I’ve been told multiple times by multiple leaders to always read so you can stay filled up so that when the moment is right, you can use it to fill someone else up. In essence, "Leaders are Readers". I’m sure you’ve heard that.

Finding out what people read has become kind of an obsession. I’ve noticed that peoples lives directly correlate to what they are or are not reading. All of the multi-millionaires in my life taught themselves how to be avid readers. Success within every area of my life, including financially, is what I seek, so reading has become a part of me.

In any room of my home, you’ll find a book I’m reading. I of course have a variety. I can’t ever really stick with just one. “The Traveler’s Gift” I couldn’t put down, seriously probably one of the best books I’ve ever read. Overall, reading through a book takes discipline more than anything. And I have a love hate relationship with discipline. Just to be honest, I have to talk myself into all exercise, all good nutrition, all the time. I like the results it brings, but I don’t like training my flesh into obedience sometimes.

Anyway, one of the most poignant things I’ve read in 2018 so far was something one of our pastor's wives, Michele Stephens, wrote about in a devotional my church creates. This year it is called New Rivers, New Roads.
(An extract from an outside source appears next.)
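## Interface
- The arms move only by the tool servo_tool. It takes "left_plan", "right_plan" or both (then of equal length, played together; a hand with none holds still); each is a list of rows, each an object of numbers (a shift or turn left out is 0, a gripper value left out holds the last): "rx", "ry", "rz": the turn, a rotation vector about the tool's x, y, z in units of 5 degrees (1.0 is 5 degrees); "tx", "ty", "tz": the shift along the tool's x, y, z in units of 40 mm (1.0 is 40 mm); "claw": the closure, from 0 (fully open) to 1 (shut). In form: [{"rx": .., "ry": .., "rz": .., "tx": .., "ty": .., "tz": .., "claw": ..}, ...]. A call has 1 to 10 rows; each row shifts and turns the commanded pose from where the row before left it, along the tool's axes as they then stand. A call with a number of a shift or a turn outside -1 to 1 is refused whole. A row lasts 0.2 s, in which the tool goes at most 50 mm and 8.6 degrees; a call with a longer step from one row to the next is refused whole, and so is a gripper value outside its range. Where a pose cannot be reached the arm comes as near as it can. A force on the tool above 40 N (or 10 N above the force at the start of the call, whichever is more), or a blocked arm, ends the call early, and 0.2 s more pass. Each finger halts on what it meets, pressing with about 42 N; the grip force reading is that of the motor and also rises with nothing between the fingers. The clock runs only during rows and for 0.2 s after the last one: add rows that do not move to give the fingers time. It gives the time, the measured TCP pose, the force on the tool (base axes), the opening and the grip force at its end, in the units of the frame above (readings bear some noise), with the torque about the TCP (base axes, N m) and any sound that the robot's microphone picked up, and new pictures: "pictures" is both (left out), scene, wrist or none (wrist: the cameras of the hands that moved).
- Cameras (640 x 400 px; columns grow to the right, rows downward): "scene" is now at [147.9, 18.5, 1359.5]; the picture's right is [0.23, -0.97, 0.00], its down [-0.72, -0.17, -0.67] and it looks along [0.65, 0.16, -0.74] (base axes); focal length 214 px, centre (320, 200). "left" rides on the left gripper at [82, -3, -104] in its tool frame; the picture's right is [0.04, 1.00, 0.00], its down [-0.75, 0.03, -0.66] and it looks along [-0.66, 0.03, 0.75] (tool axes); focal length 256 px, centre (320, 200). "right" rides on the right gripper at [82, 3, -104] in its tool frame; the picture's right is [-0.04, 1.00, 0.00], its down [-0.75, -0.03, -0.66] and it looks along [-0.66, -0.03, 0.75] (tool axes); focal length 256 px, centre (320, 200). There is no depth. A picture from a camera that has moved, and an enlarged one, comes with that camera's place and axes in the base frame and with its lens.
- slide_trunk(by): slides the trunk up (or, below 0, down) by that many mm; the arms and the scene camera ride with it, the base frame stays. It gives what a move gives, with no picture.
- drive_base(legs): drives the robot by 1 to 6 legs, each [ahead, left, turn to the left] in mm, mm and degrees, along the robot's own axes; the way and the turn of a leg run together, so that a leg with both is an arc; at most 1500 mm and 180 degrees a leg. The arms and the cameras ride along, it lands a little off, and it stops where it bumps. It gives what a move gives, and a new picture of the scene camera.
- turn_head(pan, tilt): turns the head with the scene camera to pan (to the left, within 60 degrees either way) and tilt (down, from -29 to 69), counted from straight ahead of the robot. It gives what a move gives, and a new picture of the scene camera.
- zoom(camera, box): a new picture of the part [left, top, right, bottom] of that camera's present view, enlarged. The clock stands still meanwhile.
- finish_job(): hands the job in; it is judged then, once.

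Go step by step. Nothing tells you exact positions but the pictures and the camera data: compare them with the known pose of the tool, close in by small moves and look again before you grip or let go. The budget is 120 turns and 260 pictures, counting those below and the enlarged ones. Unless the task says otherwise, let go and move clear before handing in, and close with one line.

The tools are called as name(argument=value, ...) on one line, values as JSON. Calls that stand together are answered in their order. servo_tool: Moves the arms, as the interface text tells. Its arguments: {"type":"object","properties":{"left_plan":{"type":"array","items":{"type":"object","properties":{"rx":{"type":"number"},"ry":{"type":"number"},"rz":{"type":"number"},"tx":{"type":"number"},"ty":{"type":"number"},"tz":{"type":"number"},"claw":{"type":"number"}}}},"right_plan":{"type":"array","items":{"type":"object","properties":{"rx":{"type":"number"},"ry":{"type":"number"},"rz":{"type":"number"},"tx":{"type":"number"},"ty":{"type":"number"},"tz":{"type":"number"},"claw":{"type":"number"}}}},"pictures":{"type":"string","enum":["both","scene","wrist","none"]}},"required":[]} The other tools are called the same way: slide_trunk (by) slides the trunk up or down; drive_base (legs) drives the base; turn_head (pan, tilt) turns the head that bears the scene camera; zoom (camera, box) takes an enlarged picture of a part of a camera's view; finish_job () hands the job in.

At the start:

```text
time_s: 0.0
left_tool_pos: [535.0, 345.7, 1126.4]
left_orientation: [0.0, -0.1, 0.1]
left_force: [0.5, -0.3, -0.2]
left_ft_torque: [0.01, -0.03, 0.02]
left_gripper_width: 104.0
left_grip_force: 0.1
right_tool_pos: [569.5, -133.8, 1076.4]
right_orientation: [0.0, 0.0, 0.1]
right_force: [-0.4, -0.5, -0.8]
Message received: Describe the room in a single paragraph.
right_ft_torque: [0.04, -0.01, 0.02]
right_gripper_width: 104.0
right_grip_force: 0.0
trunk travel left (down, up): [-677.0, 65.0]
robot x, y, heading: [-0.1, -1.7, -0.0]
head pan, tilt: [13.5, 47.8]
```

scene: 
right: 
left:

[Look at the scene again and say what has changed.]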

And it was about finding and embracing and really living in our oasis as we find it within our desert or wilderness journey. Ever experienced a wilderness? Boy I have. That place where you feel abandoned, depressed, nothing makes sense anymore, and believing a lot of lies about life and about yourself. I’ve been there. And in the past, when I found my way out, I found myself dreading the next. What I wasn't seeing was that "dreading the next" was actually keeping me from seeing not only my progress, but seeing the oasis that I now found myself in. A place where I could rest, refuel, and then traverse to the next step on my journey. Anyone feel me here?

The reality hit me somewhere within one my wilderness journeys that I wasn’t embracing the oasis moments, because I couldn't see past my own feet caught in the pain. I guess I was still learning that it’s so important that we learn where we are to know where we are going, otherwise we will just stay there, and repeat it over and over.

How is this applicable to your weight loss journey? Are you like me and so much food happened before you knew it? I would literally go months without eating consistently well, and then wonder how I “got so fat!” The cycle would begin again. I would eat well a week, lose about 5 pounds, and then “fall off the wagon”, or at least that’s the lie I told myself, and then I would find myself circling that months of wilderness again, not realizing my oasis was that success of 5 pounds, where I could rest, relish success, and really be present there. Instead of keeping that trajectory, I would find myself just off enough to have lost my way, AGAIN. Thirsty in a dry desert wilderness. I was hiding. But what was I really hiding from. It's taken me 41 years to figure that out. And I've just discovered the very tip, I am sure.

Our church is studying Isa 43 this year. And Isa 43:20 talks about waters in the wilderness and rivers in the desert for us to drink from; an endless supply of oasis just for us, to discover while we wander in our wildernesses. This spoke to my heart so much. Can you imagine right now how incredibly satisfying a cool drink of water is on your lips when you’re so hot? How you drink and drink, like you almost can’t get enough? And then you sigh, incredibly satisfied because your thirst is then quenched. God bless our oasis moments, when we actually open our eyes and see them! But my spirit was hit blatantly with a truth when I read this, and it was something I had never realized until that exact moment.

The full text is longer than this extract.